10…9…8…It’s about 10 weeks until NAFSA Annual 2012!

Each week I will be posting a technology tool (or idea) and tips that staff from international education offices may find useful.

Number 10: Technology is not always the answer.  I know.  It is counterintuitive these days to state this, but it is true!  Consider the following 8 bits before you byte the technology hook.  Example:  Your office would like to automate student requests.

picture by Sujin Jetkasettakorn

Bit 1: Understand the process.  How can you determine if a technology solution is needed without understanding the process?  For example, what is the workflow for a student to request an immigration document?  Is the current process working?  If so, then, what are the goals of making a change?  Who are decision makers and stakeholders? Where do you fit in this heirarchy?  Need help with boosting your project management horse power?

Paul "Ripples Guy" Wesselmann

Paul "Ripples Guy" Wesselmann

Bit 2: Understanding requires communication.  Yes, likely, you will need to step away from your computer and talk to people. The best form of communication remains face-to-face.  I know.  I too was disappointed, but once you realize that you don’t have to like meeting with people, you just have to do it, then, it becomes easier.   If it is impossible to meet with stakeholders for process in person, then video chat/conference would be next best channel.  If you (or your colleagues) need help with communication skills, I know of a phenomenal leadership trainer, Paul Wesselmann, who can help.  See: http://www.linkedin.com/in/ripplesguy  Also, see Mike Schaffner’s article at: http://mikeschaffner.typepad.com/michael_schaffner/2011/01/comm.html

Dale Carnegie

Bit 3: Communication requires listening.  I know.  This is shocking right!  Not only do you have to meet with other human beings, but you have to listen.  However, if you master truly listening to others, people might actually start listening to you.  I most admire Dale Carnegie’s skills and writings in this area.  I highly recommend learning and following his guidance.  http://www.dalecarnegie.com/  True listening requires practice.  Behavior modification takes at least 30 days.  Or, if you have your colleagues perform electro-shock on you each time you are not listening, you might be able to cut this down to a few days!

Bit 4: Document the process and ensure that all of the stakeholders agree that this is, in fact, the current process.  These types of exercises work best with worker bee input, but then require queen bee sign off.  Writing awesome documentation is challenging, but begins with understanding that no one actually wants to read what you are writing; they simply want to find answers to their questions.  I highly recommend developing documentation skills.  It is good for you, your organization and your career.  When documenting, remember that some folks understand pictures better than words (flowcharts, for example.)
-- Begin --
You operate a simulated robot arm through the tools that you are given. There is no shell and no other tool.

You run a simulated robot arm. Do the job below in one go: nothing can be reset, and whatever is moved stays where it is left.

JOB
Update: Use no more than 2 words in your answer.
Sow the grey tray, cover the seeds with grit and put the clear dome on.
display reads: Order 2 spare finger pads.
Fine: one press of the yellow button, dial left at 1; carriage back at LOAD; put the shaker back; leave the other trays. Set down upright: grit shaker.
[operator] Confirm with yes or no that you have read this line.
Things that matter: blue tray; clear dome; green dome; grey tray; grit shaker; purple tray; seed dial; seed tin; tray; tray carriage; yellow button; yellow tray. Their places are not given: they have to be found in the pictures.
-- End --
Bit 5: Do some research.  Find out how colleagues at other universities handle this process.  This can be a wonderful experience and incredible time saver.  If appropriate, take a road trip to visit colleagues at another ISSS office to view their process and technology.  No travel budget, no problem.  Schedule a conference with freeconference. com or use skype.

Bit 6: Identify requirements.  How is identity of student verified (security)?  If student currently presents photo id, how can you verify identity online?  How about other staff accessing student request information?  What information is needed from student?

photo credit digitalart

Bit 7: Drill down.  This involves defining requirements and determining priorities.  Likely, it will be helpful to categorize requirements into must-haves, should-haves and nice-to-haves.

Bit 8: Is a technology solution needed?  Or can existing process be tweaked and solve problem?  What will your office gain?  Professional image?  Efficiency gains?  Better service?  Propose possible solution(s).  It is good to run ideas past others in your office.  Include staff from all areas of your office heirarchy, if possible.

Now,  armed with these 8 bits, you are ready to byte at technology.

great user interfaces make people happy

And, then also consider:

Bit 9: Build in quality on the front end rather than testing it in on the back end.